Requirement: Go on with the text passage that begins "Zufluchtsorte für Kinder" from its last line.

Data start

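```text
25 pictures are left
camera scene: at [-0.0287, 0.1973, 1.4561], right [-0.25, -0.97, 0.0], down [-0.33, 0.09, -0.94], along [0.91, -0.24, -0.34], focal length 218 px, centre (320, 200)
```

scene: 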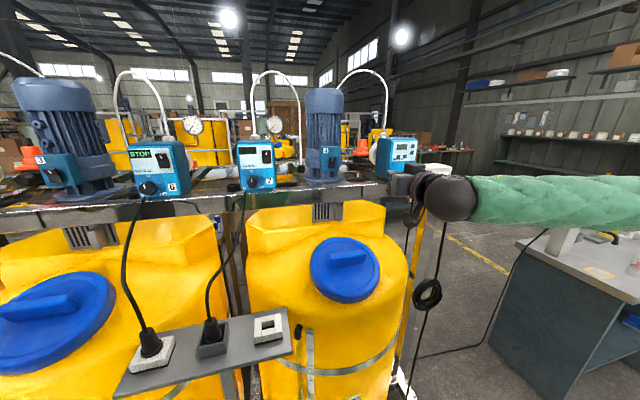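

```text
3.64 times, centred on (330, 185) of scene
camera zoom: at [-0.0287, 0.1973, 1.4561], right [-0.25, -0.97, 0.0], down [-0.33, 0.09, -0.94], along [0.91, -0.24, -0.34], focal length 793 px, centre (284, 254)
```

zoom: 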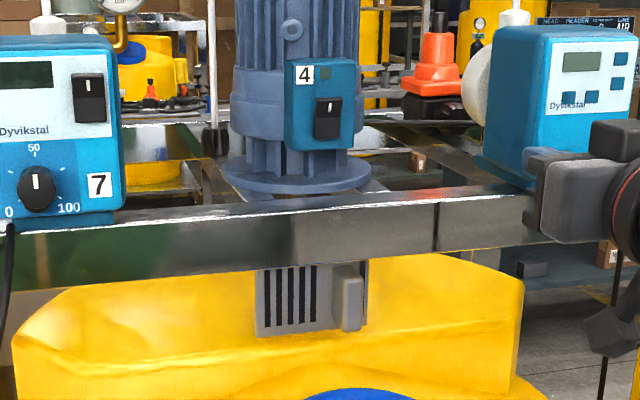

Data end
Text passage start

Zufluchtsorte für Kinder


Notinseln


"Ich will kein so teures Handy", erklärte mir der zehnjährige Schulkamerad meiner Tochter. "Die werden einem sonst abgezogen." Abziehen ist das euphemistische Wort. Man könnte auch sagen: rauben, abpressen, stehlen. Gemeint ist folgender Vorgang: Nach der Schule, in der das passende Opfer ausgespäht wurde, treten ein paar Schüler einem meist jüngeren Kind in den Weg und bedrohen es solange, bis es seine Wertsachen hergibt. Eine Markenjacke vielleicht, Geld, das Handy, den I-Pod... Viele Kinder sind so eingeschüchtert, dass sie die Eltern eine ganze Weile über den Verbleib der Sachen belügen, bis sie sich trauen, die Wahrheit zu sagen. Und oft wechseln sie die Schule, während die Täter dort verbleiben dürfen. Würden diese Kinder sich in Geschäfte flüchten, die den großen Aufkleber "Notinsel - Wo wir sind, bist du sicher" in ihre Schaufenster geklebt haben?
Offenbar ist es tatsächlich notwendig, Erwachsene dazu aufzufordern, Kindern Rettung anzubieten. Sind wir so gleichgültig geworden?

Text passage end

Solved exercise:
Großer Idealismus prägt Aktionen wie diese. Nun ist Tempelhof /Schöneberg der sechste Berliner Bezirk, der sich in Zusammenarbeit mit der Polizeigewerkschaft an diesem deutschlandweiten Projekt beteiligt. Die Ufa-Fabrik kümmert sich um die Öffentlichkeitsarbeit. Man möchte etwas tun, irgendwo den Hebel ansetzen, die Dinge zum Guten wenden. Das verdient Respekt. Auch das Flaggezeigen von Läden, die sich an diesem Vorhaben beteiligen, wie etwa die "Trollinge", die in der Varziner Straße Schöngenähtes und schöne Stoffe anbieten. Wer möchte schon drei potenziell gewaltbereite Zwölfjährige in seinem Laden haben, nachdem sie von der nächstgelegenen Schule aus ihr Opfer vor sich hergetrieben haben. Auch der Schlüsselspezialist Knorr in der Hedwigstraße zieht mit, und der "Froschkönig" in der Schmargendorfer Straße.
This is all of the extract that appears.